This CD is titled Tranquillity, and the title should give you a good idea of what to expect from the program. The pianist writes, “Bach’s music has radiance, luminosity, divinity, serenity, and timeless beauty. There is tenderness and sometimes melancholy, but it is always suffused with optimism, and as Bach indicates at the end of many if not all of his scores, his music is always written in the service of God.” Amen, I suppose.
Phillips’s biography paints him as perhaps a reluctant virtuoso—a pianist who has enjoyed considerable success but who has shunned the limelight. On his website, the only other album listed is a Chopin disc (the four ballades plus a selection of nocturnes) and that hasn’t been released yet, although it should be by the time you read this.
I suspect that his Chopin disc will be more successful, at least for me, than the one I am reviewing here. Tranquillity is hardly a failure, but not everyone will want to hear 76 minutes of slow music by Bach (first a movement of this, then a section of that, etc.) played in a manner more consistent with the 19th century and the Steinway than with the 18th century and a harpsichord.

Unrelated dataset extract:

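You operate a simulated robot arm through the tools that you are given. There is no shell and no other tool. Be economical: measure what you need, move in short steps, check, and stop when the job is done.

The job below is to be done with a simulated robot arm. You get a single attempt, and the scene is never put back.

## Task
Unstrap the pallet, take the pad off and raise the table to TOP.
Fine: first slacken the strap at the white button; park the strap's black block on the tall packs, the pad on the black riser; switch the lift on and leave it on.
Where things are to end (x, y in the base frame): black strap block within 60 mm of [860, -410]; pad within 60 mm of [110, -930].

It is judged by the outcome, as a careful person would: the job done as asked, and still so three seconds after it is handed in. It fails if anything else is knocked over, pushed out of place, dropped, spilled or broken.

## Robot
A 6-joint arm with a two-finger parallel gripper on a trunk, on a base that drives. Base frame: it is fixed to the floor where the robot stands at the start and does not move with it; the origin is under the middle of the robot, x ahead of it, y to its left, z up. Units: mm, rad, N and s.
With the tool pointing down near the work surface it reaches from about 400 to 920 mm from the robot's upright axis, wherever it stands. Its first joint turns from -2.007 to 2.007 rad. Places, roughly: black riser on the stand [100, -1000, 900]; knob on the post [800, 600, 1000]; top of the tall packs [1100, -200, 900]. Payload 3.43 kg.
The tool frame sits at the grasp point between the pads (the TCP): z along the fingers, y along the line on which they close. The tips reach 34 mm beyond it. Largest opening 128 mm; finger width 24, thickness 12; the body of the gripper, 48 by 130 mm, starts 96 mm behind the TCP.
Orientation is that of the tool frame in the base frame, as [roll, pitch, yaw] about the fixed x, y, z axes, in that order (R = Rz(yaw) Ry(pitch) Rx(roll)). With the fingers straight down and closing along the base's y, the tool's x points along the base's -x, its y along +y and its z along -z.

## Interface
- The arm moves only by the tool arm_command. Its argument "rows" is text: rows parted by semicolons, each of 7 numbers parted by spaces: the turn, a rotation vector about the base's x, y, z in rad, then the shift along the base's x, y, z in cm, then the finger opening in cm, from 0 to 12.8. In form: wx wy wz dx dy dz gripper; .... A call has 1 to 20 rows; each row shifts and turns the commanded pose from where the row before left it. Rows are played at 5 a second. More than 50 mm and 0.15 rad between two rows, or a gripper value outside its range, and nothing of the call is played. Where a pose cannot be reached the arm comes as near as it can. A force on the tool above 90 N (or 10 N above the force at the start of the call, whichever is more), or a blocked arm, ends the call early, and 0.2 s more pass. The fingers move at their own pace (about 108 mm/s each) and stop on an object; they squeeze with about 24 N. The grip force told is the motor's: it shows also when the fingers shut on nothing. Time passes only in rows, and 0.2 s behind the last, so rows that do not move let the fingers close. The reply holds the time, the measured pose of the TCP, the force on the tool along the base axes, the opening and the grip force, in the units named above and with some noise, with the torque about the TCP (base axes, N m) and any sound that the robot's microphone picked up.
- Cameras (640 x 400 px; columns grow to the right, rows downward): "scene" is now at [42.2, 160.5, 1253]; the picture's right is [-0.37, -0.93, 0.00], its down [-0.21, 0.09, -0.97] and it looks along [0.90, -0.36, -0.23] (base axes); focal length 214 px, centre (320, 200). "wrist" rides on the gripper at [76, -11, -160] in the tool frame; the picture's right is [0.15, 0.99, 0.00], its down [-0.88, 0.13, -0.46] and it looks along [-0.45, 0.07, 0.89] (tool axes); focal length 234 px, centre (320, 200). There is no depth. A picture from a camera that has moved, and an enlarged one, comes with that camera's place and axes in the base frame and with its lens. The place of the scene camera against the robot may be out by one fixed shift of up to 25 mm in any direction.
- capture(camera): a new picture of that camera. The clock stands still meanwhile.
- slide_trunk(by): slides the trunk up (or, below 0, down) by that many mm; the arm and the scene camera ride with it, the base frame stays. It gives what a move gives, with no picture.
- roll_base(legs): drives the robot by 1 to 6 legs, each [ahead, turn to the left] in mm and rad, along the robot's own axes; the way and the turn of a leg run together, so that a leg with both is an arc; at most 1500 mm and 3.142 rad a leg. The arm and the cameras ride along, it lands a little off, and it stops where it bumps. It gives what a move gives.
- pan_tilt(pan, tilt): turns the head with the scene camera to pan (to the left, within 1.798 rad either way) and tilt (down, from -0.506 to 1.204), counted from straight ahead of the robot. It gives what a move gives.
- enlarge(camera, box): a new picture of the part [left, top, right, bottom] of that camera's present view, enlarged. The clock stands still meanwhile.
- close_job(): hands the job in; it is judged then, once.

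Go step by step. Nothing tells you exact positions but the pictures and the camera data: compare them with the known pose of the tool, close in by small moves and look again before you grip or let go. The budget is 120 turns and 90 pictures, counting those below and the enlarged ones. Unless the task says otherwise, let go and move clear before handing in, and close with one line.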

There is no denying that beautiful music is played and recorded beautifully on this CD, but Bach is not what sometimes is called “classical chill” and his music is not Romantic. You can’t fully appreciate Bach’s contemplative music without putting it in context, or at least juxtaposing it against his less inward, less contemplative music. It is said that less is more, but the opposite is also true.
Still, this is gorgeous, sensitive playing, as long as you are willing to accept Bach’s music being treated and played this way. Still more impressive is Phillips’s statement that this recording was assembled from two “performances” (not live, apparently, but simulating live conditions) in a church in Oxford, “and that was pretty much that.” In other words, this recording was not put together in a studio from numerous takes and retakes, and I respect that integrity very much.

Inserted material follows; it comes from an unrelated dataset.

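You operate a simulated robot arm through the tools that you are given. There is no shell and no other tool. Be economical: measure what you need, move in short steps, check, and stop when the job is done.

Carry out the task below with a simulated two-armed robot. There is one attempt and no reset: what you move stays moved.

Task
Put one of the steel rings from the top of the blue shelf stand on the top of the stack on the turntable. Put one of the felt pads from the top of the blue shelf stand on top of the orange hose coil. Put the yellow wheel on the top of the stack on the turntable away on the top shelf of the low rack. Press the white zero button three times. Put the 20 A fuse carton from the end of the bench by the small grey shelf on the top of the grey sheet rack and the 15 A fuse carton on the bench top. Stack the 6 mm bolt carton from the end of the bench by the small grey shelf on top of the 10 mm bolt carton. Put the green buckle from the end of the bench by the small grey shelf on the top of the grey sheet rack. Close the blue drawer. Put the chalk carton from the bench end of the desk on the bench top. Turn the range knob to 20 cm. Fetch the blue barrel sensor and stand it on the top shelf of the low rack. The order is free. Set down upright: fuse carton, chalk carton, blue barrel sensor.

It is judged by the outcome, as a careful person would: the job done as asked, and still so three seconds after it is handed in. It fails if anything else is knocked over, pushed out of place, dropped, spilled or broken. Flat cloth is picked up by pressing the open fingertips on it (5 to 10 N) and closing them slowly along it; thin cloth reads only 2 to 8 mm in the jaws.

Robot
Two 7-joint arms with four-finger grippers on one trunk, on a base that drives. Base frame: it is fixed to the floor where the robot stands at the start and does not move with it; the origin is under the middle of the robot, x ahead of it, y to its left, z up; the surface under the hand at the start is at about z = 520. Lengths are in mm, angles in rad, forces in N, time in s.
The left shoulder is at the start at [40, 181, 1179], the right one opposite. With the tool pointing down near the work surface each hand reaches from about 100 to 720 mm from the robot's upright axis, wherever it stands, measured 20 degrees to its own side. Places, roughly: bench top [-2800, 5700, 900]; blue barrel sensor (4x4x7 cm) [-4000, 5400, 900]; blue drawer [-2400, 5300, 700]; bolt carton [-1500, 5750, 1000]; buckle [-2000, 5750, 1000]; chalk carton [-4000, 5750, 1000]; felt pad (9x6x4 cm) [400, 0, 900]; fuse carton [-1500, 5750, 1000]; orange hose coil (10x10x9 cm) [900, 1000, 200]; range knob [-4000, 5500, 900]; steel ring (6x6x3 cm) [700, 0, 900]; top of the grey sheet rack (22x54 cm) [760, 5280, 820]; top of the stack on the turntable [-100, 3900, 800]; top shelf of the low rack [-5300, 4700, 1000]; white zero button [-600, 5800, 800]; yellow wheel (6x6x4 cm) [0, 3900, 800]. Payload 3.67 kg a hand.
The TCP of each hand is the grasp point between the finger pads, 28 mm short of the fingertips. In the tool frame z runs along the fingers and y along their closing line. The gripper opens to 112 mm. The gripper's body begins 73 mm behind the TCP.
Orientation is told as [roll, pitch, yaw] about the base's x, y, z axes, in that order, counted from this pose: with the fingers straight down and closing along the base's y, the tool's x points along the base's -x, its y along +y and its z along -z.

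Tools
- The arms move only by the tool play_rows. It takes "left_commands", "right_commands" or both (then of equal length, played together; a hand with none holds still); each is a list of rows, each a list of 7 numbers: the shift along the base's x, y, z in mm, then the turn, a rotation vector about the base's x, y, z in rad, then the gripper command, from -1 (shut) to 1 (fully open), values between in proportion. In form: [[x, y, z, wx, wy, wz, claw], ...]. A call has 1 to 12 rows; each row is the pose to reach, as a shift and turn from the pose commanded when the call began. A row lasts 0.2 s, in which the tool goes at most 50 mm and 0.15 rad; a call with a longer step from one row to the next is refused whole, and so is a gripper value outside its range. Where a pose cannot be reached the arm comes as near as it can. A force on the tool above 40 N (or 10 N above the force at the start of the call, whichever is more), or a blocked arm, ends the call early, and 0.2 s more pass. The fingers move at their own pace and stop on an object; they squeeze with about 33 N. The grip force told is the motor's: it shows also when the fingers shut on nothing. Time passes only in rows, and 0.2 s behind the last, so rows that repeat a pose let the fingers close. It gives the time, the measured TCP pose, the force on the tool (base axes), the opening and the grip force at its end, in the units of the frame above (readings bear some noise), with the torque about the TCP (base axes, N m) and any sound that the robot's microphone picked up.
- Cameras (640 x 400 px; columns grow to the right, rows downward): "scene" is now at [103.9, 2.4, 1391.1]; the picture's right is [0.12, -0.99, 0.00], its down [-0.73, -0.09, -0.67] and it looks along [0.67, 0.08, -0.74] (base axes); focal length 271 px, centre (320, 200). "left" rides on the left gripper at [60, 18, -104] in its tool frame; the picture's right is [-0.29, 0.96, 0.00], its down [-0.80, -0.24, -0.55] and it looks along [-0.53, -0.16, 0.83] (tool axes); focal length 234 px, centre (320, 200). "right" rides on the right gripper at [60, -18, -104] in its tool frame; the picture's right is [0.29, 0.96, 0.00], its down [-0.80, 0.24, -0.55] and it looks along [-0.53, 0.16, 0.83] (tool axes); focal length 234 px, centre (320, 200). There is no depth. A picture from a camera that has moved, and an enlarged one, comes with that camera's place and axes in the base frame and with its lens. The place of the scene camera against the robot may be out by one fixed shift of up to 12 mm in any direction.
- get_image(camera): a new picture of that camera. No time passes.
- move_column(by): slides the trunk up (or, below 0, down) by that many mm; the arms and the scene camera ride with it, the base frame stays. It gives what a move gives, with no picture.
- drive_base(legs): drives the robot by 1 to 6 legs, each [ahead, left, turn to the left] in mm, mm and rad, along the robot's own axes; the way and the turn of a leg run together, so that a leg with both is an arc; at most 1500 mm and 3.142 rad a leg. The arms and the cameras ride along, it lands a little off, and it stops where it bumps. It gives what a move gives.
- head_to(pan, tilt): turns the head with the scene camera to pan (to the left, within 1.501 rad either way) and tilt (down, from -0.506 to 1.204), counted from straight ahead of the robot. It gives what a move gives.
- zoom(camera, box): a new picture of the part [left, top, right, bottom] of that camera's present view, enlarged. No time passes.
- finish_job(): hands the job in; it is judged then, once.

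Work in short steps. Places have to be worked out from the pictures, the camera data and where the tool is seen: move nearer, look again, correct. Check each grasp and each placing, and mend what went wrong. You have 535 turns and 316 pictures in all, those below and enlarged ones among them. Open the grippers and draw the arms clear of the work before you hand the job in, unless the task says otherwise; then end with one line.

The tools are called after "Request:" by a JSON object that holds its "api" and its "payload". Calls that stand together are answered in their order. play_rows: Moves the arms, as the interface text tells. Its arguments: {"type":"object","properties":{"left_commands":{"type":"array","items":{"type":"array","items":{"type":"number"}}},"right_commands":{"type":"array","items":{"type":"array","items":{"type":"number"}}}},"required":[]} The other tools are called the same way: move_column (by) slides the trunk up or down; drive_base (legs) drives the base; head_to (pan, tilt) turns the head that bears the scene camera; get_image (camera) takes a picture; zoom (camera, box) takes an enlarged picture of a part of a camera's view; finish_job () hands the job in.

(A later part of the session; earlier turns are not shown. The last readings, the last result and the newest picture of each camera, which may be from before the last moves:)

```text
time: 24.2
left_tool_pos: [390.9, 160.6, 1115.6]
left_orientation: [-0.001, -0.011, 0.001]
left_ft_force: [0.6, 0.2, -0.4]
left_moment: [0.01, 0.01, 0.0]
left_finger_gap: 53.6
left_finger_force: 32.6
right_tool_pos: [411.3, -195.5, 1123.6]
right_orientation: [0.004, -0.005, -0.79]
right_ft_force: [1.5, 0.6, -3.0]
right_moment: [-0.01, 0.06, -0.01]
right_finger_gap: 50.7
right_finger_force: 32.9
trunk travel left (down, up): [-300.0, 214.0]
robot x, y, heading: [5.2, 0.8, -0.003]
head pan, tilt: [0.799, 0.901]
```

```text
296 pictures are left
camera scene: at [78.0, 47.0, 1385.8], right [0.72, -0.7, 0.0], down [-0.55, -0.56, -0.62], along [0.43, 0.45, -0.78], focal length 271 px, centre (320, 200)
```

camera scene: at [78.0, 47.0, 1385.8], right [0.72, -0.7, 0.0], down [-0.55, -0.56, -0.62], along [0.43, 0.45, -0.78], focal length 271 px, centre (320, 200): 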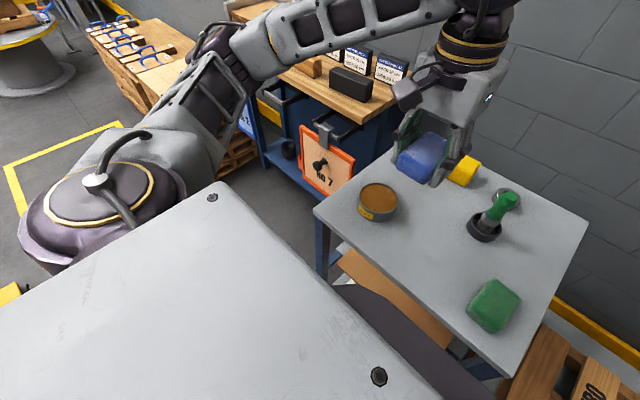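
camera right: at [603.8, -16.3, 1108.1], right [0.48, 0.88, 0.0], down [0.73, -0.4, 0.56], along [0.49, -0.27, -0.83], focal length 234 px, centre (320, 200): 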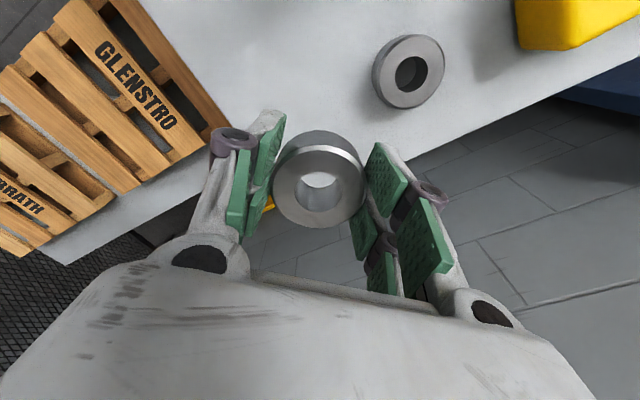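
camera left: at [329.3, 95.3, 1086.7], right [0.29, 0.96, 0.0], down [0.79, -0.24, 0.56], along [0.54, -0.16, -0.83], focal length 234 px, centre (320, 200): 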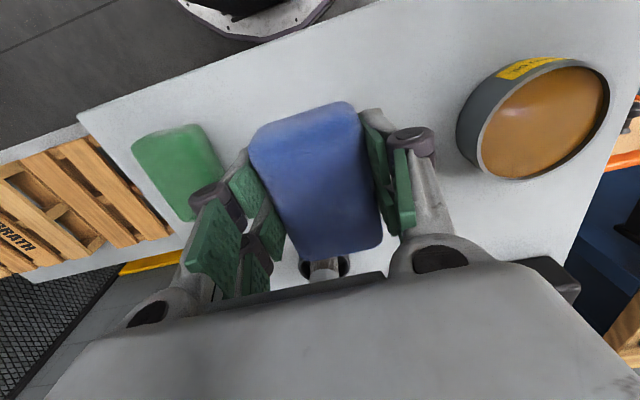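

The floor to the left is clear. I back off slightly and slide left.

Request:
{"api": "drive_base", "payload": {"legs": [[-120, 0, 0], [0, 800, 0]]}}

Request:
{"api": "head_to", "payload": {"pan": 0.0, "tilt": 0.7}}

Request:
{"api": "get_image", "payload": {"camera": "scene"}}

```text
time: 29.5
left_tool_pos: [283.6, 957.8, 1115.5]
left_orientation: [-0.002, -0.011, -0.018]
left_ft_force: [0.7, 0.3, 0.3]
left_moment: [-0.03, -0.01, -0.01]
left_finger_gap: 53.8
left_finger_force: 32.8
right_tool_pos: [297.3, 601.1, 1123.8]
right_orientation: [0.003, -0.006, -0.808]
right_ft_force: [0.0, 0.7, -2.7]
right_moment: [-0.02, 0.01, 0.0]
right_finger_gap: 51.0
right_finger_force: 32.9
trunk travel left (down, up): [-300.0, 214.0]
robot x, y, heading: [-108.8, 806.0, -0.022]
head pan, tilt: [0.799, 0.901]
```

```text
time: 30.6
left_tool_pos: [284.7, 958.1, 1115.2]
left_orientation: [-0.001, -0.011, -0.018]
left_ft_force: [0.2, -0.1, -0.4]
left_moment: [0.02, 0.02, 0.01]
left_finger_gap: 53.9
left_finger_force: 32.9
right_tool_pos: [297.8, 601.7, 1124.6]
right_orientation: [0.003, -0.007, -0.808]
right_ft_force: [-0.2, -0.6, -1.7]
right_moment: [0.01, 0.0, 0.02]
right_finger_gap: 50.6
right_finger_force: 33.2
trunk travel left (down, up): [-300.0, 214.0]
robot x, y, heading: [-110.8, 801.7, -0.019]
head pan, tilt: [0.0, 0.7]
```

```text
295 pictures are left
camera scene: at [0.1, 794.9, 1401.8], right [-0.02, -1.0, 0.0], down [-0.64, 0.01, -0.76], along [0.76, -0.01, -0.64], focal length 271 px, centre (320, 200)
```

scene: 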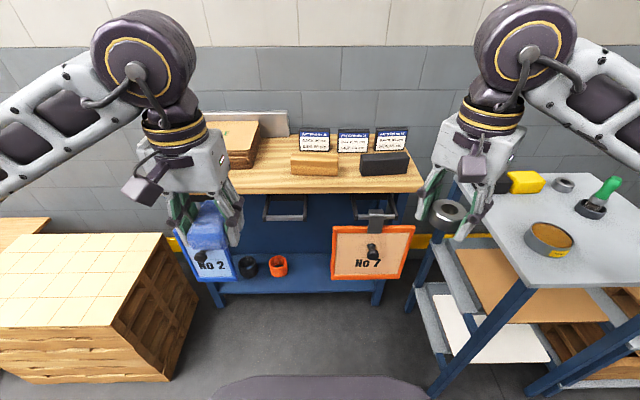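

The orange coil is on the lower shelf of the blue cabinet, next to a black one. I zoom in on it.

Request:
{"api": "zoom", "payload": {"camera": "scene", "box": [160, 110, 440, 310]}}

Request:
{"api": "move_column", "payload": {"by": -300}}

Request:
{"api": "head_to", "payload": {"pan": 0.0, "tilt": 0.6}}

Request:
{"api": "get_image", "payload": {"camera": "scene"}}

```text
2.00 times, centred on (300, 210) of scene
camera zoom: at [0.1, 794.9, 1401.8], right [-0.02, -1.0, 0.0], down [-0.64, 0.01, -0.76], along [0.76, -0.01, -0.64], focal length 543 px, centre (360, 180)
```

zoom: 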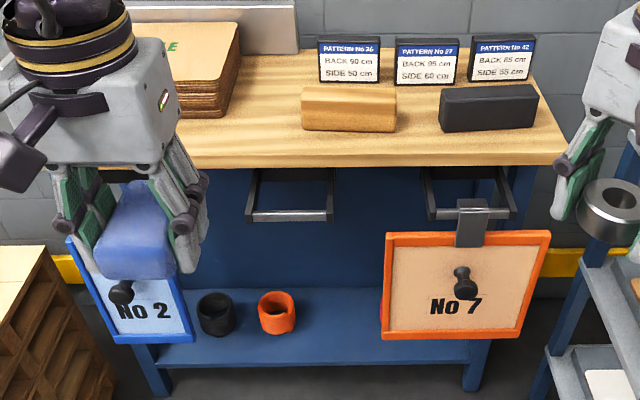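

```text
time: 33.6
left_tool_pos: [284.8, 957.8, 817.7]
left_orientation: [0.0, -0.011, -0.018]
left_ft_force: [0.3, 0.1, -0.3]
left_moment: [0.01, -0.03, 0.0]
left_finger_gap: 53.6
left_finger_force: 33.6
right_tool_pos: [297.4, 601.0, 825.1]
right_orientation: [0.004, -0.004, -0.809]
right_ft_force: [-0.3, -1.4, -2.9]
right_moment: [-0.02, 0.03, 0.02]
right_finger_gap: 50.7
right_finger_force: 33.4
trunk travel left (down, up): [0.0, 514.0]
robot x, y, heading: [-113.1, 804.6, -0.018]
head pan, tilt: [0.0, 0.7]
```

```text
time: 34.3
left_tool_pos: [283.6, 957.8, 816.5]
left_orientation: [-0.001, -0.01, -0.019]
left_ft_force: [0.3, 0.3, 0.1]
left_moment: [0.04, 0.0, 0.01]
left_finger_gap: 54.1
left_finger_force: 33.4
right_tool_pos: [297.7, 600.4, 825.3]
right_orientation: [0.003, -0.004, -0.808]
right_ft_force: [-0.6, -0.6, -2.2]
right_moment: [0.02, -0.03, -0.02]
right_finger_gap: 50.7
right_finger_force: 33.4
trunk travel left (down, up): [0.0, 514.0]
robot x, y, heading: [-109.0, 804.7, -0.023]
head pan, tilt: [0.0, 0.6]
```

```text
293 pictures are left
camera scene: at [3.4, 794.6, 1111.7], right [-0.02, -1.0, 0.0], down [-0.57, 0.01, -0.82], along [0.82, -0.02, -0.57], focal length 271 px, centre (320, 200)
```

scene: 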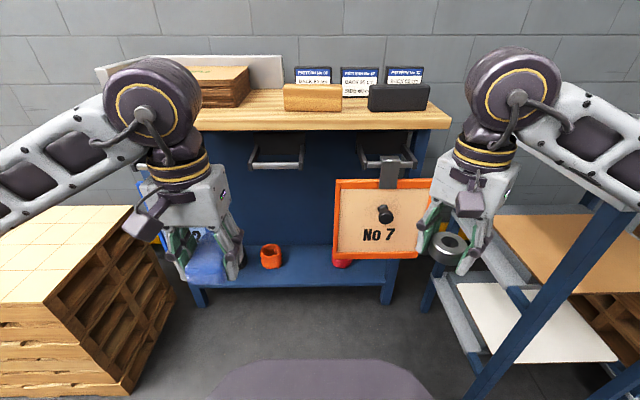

Several of these works are played in arrangements by Busoni, Siloti, or August Stradl. Phillips acknowledges this in his booklet note, but we are not given specifics. Piano mavens should be able to figure it out on their own … but they should not have to. Let’s give credit where credit is due. This is the second CD that I have reviewed in this issue which has taken a casual approach to attributions. Maybe it seems musty or old-fashioned to mention this. This lack of detail, too, smacks of “classical chill.”
Enough complaining. Phillips can play Bach’s music for me whenever he likes, but not necessarily for as long as he likes.